'Pizza Movie' review: Stoner comedy topped with stupidity
Gaten Matarazzo and Sean Giambrone star in the superbad comedy "Pizza Movie." Credit: Disney
WHAT "Pizza Movie"
WHERE On Hulu
WHAT IT'S ABOUT Here's some life advice: If an old, dusty tin of mints falls from the ceiling of your dorm room, it would be best to throw the tin away. Do not sample the mints in question, especially after learning that they're not mints at all, but that they are, in fact, psychedelic drugs that were designed by a former student played by "Saturday Night Live" star and Great Neck native Sarah Sherman.
Ah, but college is all about learning experiences, or so they say. So roommates and close pals, Jack (Gaten Matarazzo of "Stranger Things" fame) and Montgomery (Sean Giambrone), sample the drugs and find themselves on a feature film-length psychedelic trip in "Pizza Movie." They could sober up with a nice fresh pizza, you see, but that involves collecting the pie in question from their dorm lobby. This is easier said than done while you're this high.
Co-stars include Peyton Elizabeth Lee (the Disney series "Andi Mack"), Lulu Wilson (the "Becky" action movies), comedian Caleb Hearon and the voice of Daniel Radcliffe as a butterfly. Yes, a butterfly. The filmmakers are Brian McElhaney and Nick Kocher, who perform sketch comedy as the duo BriTANicK and whose past credits include an "SNL" writing stint.
If this sounds like an appealing way to spend about 97 minutes, the movie is streaming on Hulu.
MY SAY This must have seemed funny to the writers. It probably read that way when the actors got the script. But my goodness does it flail when brought to life on the screen in a collection of pointless and random hallucinatory digressions that mean nothing and go nowhere as they desperately strive for laughs.

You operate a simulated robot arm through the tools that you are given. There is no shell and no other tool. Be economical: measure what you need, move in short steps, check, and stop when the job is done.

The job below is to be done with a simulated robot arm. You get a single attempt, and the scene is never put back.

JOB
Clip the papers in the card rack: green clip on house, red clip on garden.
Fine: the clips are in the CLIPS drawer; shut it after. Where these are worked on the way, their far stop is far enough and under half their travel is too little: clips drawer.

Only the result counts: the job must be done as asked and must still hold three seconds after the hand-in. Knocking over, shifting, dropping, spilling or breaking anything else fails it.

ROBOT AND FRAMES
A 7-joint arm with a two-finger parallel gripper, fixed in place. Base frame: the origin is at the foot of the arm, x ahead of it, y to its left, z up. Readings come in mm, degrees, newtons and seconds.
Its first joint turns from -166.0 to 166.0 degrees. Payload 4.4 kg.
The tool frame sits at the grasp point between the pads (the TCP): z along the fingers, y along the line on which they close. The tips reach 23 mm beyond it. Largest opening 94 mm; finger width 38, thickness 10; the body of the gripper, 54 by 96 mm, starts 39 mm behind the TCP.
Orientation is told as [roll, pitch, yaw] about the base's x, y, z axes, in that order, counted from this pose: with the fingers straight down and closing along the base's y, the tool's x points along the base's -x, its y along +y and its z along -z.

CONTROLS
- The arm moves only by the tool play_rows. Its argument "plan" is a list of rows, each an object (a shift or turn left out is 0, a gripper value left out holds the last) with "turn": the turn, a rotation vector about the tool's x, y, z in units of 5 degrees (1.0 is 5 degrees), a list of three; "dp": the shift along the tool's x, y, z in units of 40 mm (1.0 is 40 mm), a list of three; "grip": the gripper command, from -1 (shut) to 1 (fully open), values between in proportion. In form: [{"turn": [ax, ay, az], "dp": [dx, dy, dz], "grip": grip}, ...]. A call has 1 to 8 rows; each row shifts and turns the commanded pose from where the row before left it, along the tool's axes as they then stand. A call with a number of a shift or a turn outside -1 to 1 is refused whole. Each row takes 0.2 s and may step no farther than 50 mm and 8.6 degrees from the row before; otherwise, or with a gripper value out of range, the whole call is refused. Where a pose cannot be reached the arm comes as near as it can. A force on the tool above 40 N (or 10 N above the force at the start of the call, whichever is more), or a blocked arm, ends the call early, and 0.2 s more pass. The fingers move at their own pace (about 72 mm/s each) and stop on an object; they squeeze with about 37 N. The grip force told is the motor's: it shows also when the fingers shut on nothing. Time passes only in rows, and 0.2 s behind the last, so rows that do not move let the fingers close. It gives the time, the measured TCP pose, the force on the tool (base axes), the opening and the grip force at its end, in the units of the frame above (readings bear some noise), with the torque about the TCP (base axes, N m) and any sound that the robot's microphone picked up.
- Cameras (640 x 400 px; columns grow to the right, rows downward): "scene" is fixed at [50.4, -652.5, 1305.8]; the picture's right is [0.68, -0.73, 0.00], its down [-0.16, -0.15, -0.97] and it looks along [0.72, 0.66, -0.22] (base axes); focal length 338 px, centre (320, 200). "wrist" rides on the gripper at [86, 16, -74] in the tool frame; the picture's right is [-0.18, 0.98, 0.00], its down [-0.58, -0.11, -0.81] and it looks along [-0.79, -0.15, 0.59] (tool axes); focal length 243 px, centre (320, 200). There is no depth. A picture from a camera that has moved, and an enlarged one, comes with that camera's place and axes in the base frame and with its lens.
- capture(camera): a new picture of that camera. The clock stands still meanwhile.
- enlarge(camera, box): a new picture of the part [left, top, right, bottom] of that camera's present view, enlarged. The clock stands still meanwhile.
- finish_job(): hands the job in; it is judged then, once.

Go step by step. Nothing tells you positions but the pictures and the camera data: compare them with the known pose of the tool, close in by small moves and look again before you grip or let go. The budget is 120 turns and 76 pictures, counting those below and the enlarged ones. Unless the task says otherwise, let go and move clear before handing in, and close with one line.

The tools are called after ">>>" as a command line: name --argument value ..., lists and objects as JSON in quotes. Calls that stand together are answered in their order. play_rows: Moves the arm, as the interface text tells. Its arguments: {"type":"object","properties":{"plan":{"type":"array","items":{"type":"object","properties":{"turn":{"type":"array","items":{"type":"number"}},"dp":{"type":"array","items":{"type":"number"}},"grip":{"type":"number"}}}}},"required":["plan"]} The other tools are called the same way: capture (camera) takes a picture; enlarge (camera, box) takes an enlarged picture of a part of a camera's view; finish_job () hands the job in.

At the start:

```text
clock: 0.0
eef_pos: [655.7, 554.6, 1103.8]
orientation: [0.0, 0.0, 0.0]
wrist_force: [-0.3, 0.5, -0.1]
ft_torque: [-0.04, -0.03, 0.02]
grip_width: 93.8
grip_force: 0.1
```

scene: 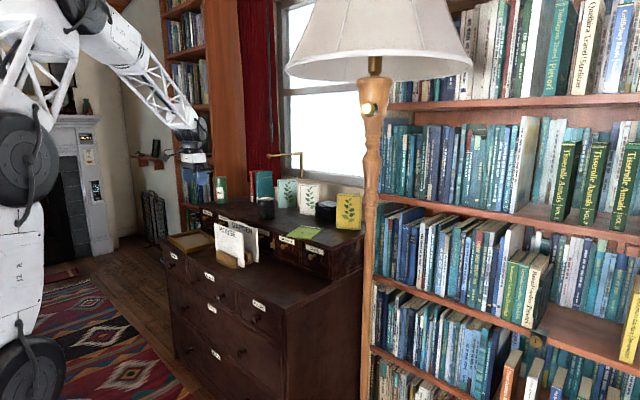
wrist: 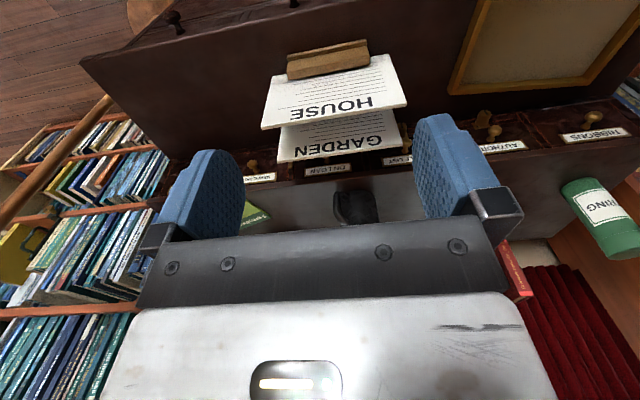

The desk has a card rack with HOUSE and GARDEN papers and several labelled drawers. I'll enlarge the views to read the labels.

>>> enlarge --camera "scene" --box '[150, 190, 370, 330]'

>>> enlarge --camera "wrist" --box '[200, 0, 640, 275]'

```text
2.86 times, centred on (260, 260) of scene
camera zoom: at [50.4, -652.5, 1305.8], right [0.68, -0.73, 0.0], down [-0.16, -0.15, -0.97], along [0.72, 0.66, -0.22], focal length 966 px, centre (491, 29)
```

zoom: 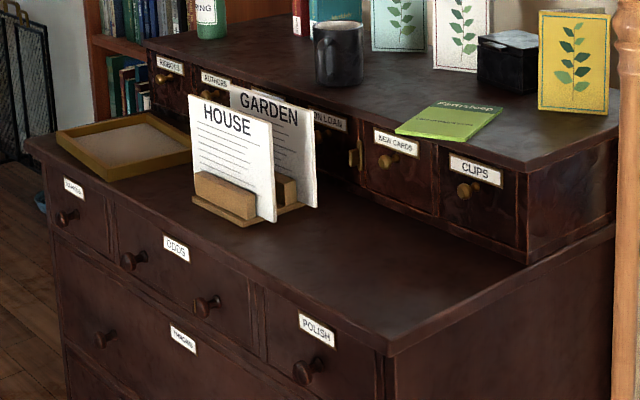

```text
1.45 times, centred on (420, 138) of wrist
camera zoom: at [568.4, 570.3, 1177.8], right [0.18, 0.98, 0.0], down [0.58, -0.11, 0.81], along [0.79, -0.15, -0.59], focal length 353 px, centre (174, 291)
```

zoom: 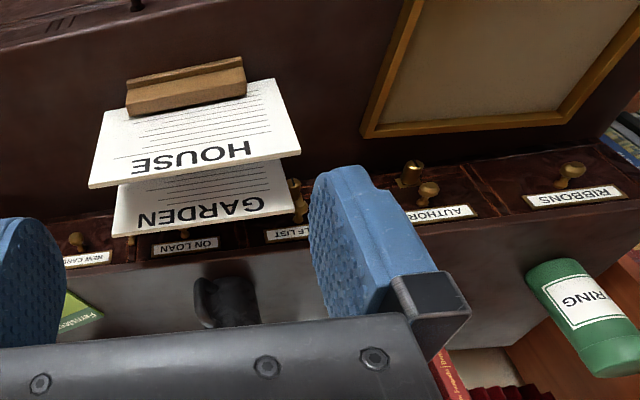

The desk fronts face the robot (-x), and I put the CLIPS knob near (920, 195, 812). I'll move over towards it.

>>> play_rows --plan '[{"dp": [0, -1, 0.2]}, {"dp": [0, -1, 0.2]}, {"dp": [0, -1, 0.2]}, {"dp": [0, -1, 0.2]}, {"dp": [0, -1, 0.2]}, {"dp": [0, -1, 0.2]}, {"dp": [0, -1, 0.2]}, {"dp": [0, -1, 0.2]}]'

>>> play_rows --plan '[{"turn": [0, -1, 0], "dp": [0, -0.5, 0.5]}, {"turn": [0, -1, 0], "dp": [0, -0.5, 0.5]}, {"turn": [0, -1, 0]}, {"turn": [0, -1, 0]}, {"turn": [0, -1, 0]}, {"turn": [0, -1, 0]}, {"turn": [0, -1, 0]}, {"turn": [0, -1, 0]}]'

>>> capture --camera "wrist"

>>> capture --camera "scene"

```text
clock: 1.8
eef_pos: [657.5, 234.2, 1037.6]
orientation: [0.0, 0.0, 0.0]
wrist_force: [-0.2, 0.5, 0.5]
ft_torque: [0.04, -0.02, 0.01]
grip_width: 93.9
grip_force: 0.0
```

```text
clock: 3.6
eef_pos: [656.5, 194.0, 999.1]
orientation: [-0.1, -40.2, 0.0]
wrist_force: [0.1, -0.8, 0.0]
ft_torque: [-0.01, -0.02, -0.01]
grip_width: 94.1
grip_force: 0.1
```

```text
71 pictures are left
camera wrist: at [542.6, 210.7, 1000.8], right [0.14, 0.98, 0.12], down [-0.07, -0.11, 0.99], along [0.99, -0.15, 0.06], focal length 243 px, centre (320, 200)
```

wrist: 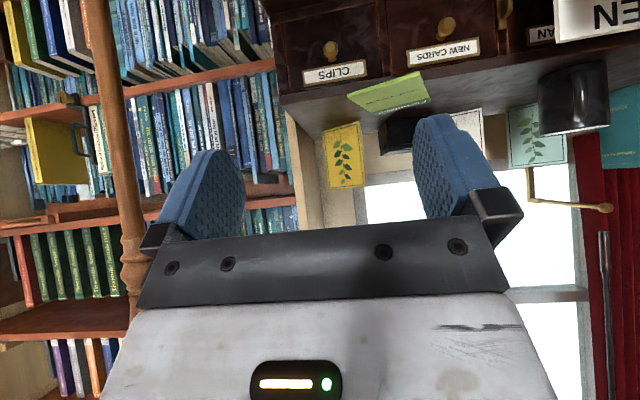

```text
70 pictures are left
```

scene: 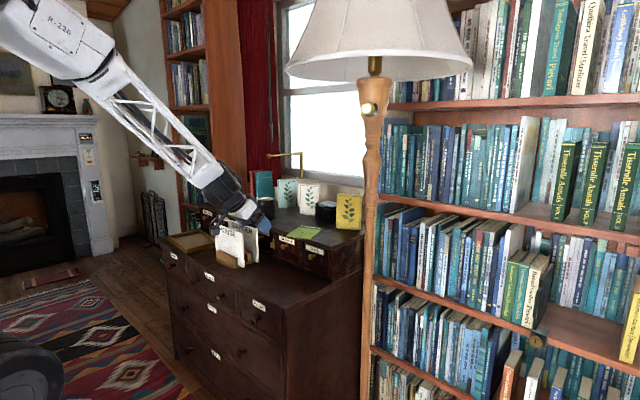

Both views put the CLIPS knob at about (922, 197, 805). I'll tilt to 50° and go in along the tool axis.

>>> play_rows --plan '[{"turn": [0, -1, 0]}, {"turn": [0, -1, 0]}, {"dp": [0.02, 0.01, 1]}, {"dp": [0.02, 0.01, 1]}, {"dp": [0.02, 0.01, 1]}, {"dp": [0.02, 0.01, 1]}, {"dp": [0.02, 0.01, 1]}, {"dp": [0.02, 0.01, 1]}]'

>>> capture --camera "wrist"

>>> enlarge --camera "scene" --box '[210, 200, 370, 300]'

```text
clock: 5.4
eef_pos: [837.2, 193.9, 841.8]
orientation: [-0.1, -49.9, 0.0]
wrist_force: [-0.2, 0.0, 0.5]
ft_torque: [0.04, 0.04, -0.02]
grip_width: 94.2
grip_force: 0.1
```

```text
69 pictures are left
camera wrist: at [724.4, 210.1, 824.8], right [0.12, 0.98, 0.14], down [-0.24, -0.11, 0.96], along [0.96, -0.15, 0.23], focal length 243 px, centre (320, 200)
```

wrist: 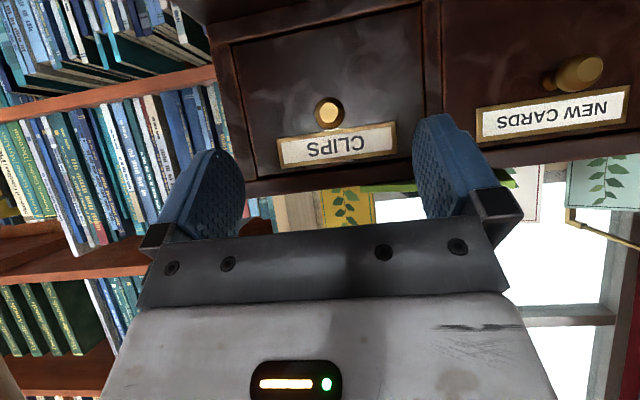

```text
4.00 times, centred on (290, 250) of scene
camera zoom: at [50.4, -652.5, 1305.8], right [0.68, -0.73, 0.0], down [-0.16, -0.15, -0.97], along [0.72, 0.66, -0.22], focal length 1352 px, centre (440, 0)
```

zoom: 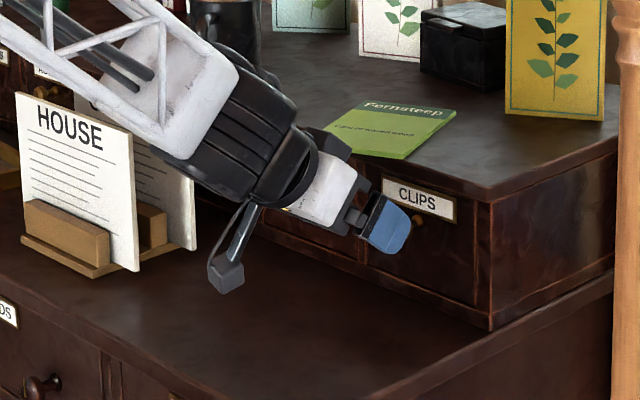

We get exploding heads and random creatures, the collapsing of space and time, and a comedy structured around the phases of the drug trip, which occurs in stages with names like "Make the Baby Like It" and "The Ol' Switcheroo." It's about as funny as a colonoscopy.
There must be an audience for this somewhere. Maybe it's your everyday stoner comedy crowd. But one has to assume that even the biggest fans of these movies would feel like they've seen all of this before.
The finest examples of the stoner movie, for example, the wonderful 2007 Anna Faris film "Smiley Face," find a way to incorporate the drug humor into a larger framework. They make a satirical point, they say something about the world as it is, or they otherwise resonate in some fashion beyond just offering up a series of bits.
This movie has none of that.
You know how some "SNL" sketches bomb so badly that they feel like they'll never end, even if you know they will in a matter of minutes? Imagine an entire movie that plays exactly like that, and you'll understand what it feels like to submit to "Pizza Movie."
BOTTOM LINE We didn't laugh one time.